Extracted from the Fell New Jersey

Business and Thinktank Times

American insurance companies have kept an eye on the effect on the bottom line experienced by computer firms, which reduce their cost of doing business by the creative move of outsourcing various activities. It seldom is observed that an insurance company has taken a step which will actually result in lower premiums to their customers. At the same time they are notoriously sensitive to lowering costs, while ignoring the fact that their notions may violate common sense. Thus it is that they continue to cut corners while insisting on using customers’ premiums to make losing investments.

Some are now experimenting with moving their claims adjusting and customer service offices to third-world countries ("outsourcing", for those who have not experienced it. Or who have been trapped in a space station for the past year or so.).

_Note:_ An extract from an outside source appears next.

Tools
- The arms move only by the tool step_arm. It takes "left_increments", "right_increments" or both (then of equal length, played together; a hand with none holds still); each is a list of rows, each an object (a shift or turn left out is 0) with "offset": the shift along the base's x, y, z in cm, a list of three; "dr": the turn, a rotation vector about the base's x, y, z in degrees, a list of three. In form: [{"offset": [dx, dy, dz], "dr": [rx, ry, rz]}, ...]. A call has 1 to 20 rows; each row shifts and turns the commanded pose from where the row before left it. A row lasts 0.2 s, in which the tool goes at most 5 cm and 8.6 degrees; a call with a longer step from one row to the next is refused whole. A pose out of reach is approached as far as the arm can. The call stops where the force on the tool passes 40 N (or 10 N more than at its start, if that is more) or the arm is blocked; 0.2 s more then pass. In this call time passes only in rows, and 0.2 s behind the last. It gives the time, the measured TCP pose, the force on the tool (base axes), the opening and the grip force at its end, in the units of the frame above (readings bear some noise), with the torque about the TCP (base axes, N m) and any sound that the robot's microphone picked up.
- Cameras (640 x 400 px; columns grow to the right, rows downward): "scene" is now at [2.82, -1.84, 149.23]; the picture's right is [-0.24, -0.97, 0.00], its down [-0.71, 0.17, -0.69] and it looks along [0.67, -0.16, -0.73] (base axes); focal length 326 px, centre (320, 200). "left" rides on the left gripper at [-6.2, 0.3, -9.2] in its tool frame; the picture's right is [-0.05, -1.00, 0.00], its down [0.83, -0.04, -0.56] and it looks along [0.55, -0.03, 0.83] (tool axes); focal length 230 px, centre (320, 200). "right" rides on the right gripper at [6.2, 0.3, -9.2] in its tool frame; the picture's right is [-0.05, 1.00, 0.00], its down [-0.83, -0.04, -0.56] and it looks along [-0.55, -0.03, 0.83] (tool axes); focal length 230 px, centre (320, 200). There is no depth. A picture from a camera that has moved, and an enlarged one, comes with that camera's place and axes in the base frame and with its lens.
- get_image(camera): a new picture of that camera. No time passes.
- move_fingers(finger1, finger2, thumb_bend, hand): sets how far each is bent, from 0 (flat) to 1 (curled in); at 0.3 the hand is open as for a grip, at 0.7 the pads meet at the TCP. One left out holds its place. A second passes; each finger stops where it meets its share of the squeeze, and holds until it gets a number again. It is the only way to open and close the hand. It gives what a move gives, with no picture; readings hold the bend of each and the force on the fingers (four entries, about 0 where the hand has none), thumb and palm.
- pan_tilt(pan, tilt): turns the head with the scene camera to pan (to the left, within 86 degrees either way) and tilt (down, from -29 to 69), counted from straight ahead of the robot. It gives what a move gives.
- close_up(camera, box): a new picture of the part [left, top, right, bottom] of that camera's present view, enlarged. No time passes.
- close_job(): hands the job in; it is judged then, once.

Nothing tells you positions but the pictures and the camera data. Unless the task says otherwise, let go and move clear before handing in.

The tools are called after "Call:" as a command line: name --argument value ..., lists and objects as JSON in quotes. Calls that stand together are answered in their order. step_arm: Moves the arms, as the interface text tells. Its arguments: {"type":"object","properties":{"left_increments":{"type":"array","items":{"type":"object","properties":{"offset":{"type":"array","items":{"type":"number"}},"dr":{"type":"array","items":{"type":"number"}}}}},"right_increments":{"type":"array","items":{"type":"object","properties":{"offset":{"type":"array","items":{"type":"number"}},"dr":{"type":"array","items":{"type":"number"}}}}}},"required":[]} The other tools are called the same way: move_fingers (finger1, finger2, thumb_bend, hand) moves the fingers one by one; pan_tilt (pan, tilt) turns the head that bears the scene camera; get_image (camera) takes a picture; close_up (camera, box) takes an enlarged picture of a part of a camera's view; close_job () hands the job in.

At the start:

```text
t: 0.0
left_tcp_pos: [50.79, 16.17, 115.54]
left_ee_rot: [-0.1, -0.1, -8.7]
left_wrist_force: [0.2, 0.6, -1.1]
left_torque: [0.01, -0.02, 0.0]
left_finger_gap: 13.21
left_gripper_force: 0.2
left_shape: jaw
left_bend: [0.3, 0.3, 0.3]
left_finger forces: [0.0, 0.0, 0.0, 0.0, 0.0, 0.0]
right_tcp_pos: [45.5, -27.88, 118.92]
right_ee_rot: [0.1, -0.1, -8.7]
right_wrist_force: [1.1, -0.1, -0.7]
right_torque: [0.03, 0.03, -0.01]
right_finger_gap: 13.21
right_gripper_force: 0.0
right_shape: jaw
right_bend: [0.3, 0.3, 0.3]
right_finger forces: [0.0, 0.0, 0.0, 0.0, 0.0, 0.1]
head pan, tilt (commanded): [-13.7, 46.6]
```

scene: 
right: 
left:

Outsourcing involves moving an operation such as customer support to a country like India, where English is spoken almost universally. Mercury Insurance Company, however, has taken outsourcing to the next logical step: it has opened an adjusting and customer service office in North Korea, where average weekly wages for an adjustor are as little as an egg. Other employees, such as typists, are paid somewhat less, while supervisors receive permission to go home at night.

A company spokesman pointed out that by comparison, an employee with adjusting responsibilities in the United States costs over $725. "We have to look at the fact that your insurance company is saving over ninety-nine percent of the employee costs. This saving, of course, will be passed on to the consumer

 
forthwith, resulting in your insurance company becoming much, much more competitive."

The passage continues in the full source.